I understand that TFT is an entry into a recent and established genre of auto-battlers, and so many of the mechanism are inherited from there. I read someone say that the hexes were different from those other games and were a good change. I would agree hexes are good for a grid based game, but I say they should NOT be crammed into a rectangular arena.
Expand the arena out to also be a hex. This means one of two approaches: 1) A 3 row dead-zone between teams. OR 2) A Yin-Yang style board split.
There are a LOT of gameplay impacts with this change, depending on which approach is used. But before that... a fringe benefit of this change:
Extra bonus: You would have the ability to orient the carousel level so that everyone is always starting at the same place in their own view (likely either bottom or top center). I have seen a fair amount of people complaining that they take the wrong champion on accident because they didn't figure out which avatar was their own and walked into the circle at random.
Now.... gameplay impacts of a hex board:
For either approach (DMZ or Yin-Yang):
**Less space in the back row: **This should lead to slightly more interesting choices on how to arrange your ranged units.
**Open Corners: **Currently the lower right corner is adjacent to only 2 other tiles, allowing you to hide a ranged hypercarry from enemy access. The left side requires three units to block for the corner. In a hex map all corners have 3 neighbors.
**Impact of a DMZ approach:**
More interesting unit placement decisions: Currently, if I place my Varus/Ashe/Trist in the back row, they can attack all except the furthest back row of the enemy forces without moving. The shorter ranged non-melee can still hit the enemy front line without having to move. Of course, if I happen to push my units in one corner and the enemy uses the opposite corner, THEN we finally have units moving at the start of battle. In either case, everyone clumps their units in one location and AoE is godly because of it. With a need to cross three rows to engage the enemy melee, you now have to decide if you want your ranged units to engage early (place them on the front line) or stay very safe but have to wait a bit to engage. You also have the option of spreading out your forces so that your powerful single target focused units can avoid being focused down, and so your units in general stay spread out from AoE. Assassins gain a bit more risk from this added distance, since if the enemy keeps their melee back with the ranged units the assassin will be jumping in to be the sole target of the entire enemy team. Yet if the enemy does NOT keep their melee near their ranged, then assassins are far stronger, since fewer units are available to protect the carries.

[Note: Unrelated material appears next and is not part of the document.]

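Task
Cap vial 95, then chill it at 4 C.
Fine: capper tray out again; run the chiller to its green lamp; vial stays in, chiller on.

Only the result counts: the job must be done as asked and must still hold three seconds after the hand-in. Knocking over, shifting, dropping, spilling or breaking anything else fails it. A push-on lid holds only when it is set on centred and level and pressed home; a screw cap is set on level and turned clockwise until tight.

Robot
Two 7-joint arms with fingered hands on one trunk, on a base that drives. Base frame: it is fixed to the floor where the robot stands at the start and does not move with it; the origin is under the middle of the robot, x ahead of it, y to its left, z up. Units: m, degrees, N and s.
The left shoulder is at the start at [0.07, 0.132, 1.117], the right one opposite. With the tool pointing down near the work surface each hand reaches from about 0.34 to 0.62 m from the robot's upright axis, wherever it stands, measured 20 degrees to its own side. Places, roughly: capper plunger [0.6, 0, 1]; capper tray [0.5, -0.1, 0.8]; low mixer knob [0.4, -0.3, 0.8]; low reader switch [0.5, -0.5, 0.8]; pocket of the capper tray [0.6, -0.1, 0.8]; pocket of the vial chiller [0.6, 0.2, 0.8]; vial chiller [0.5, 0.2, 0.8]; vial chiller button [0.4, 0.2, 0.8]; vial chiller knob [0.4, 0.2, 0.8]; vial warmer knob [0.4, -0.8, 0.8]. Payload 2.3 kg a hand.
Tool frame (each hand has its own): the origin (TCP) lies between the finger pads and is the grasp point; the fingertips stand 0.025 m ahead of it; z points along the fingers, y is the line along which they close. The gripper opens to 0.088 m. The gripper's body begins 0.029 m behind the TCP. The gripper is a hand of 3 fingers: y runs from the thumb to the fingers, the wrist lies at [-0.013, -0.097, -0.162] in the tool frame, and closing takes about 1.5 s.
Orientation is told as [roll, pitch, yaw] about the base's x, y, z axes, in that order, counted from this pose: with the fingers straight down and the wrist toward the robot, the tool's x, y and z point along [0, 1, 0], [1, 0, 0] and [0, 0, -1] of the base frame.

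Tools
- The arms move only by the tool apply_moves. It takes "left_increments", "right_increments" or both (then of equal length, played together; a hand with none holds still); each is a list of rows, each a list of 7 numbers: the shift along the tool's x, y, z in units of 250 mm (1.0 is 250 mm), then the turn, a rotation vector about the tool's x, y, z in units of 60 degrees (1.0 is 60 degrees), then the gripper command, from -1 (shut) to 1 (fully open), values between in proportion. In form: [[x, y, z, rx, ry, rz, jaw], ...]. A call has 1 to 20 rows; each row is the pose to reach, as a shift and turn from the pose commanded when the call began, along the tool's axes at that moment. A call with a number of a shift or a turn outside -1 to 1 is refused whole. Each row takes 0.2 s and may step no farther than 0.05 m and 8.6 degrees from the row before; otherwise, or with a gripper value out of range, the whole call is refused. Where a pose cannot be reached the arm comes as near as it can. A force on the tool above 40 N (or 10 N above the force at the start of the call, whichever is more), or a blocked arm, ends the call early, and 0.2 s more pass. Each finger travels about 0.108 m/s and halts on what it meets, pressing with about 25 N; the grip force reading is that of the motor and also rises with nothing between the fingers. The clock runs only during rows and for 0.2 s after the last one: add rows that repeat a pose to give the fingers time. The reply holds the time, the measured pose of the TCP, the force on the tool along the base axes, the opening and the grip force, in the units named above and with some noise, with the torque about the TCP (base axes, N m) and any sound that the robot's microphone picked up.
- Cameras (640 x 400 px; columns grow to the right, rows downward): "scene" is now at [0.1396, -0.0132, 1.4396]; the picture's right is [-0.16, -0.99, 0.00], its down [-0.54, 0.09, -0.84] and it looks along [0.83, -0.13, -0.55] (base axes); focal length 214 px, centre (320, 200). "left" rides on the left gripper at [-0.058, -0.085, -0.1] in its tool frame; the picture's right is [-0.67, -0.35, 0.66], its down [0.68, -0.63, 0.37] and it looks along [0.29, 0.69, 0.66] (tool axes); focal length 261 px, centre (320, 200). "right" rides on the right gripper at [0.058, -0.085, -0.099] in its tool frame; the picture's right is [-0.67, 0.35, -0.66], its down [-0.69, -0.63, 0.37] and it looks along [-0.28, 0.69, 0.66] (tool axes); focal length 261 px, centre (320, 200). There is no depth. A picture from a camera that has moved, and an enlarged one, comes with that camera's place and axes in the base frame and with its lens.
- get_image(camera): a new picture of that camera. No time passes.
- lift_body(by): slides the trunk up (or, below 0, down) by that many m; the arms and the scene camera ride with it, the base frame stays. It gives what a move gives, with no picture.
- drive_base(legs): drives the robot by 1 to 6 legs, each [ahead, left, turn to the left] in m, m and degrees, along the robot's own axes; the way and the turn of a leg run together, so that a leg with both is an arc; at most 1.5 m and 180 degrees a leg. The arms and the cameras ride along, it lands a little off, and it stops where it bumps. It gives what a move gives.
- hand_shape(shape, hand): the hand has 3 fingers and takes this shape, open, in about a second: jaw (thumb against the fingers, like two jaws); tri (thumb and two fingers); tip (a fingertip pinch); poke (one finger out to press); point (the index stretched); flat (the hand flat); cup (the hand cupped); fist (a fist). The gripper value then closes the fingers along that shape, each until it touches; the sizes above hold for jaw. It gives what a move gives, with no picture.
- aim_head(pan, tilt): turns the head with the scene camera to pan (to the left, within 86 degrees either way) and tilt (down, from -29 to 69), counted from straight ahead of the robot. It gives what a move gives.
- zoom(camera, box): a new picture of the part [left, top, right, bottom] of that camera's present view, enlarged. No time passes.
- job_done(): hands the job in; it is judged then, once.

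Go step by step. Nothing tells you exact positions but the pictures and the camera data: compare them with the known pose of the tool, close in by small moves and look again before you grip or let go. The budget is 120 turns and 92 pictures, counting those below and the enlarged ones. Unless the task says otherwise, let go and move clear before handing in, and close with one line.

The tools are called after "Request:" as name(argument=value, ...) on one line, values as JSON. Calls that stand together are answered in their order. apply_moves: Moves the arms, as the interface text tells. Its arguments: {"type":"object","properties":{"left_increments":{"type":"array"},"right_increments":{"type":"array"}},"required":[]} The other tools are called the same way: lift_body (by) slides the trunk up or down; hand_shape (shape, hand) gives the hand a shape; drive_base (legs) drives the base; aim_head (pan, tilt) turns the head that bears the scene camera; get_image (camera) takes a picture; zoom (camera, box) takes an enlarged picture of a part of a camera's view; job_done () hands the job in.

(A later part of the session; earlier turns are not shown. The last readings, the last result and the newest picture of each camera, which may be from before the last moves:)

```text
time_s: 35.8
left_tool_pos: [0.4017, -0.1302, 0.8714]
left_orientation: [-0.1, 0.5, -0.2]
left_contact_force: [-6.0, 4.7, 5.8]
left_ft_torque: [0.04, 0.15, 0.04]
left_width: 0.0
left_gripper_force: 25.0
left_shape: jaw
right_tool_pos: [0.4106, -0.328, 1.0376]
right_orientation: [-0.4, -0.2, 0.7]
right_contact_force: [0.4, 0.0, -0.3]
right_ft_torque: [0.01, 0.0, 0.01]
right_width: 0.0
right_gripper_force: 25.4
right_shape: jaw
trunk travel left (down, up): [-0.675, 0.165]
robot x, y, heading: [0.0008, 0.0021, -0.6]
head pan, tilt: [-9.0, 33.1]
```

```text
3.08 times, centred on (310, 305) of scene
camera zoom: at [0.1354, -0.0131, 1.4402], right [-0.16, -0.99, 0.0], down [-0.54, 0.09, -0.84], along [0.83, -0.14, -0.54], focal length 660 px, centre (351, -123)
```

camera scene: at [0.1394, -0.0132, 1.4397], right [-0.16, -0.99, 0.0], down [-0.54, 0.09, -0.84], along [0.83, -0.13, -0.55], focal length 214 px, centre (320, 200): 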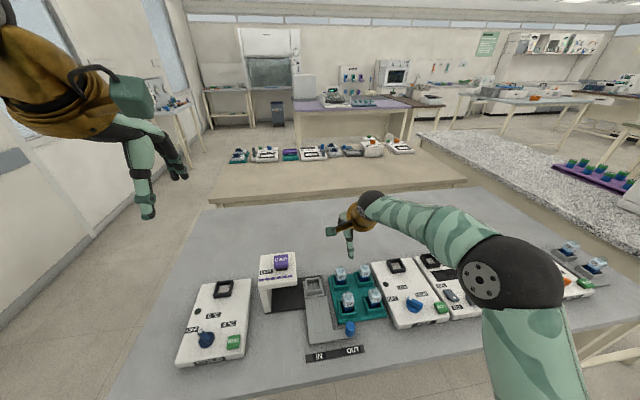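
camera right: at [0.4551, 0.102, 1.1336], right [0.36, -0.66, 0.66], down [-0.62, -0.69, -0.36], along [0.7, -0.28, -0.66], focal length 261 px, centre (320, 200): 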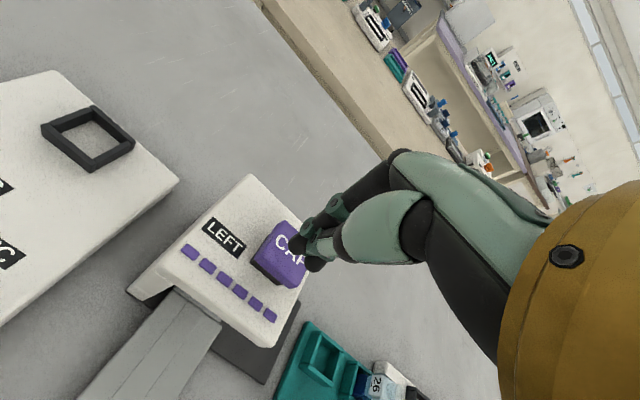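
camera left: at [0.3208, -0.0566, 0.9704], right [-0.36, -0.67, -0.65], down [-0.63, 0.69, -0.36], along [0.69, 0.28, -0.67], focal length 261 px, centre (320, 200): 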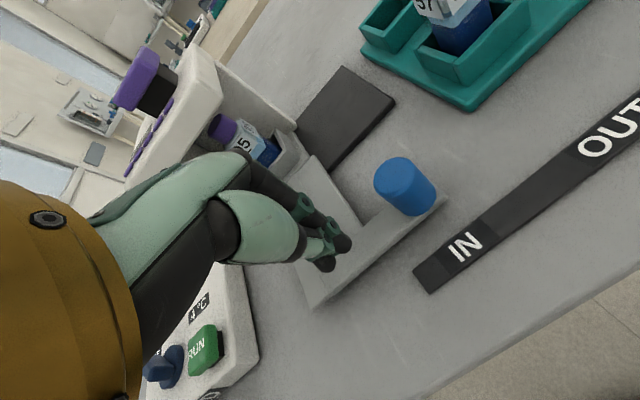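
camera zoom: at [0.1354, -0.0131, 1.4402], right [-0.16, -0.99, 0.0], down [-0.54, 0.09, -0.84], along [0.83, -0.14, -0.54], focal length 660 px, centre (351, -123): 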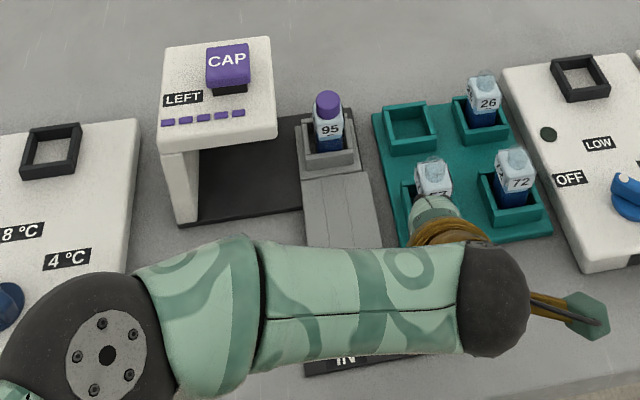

**Impact of a Yin-Yang territory assignment:**
By splitting the extra three rows between the two players, they continue to have the option to press melee units directly against the enemy territory. But if you put your melee in the center 3 rows and your opponent ALSO does so, your melee are now focusing over to the side instead of the front. This shifts the arrangement of linear attacks like Hydra considerably, and will mean that in the endgame when you are 1v1, arranging your troops between rounds will have SIGNIFICANT impact.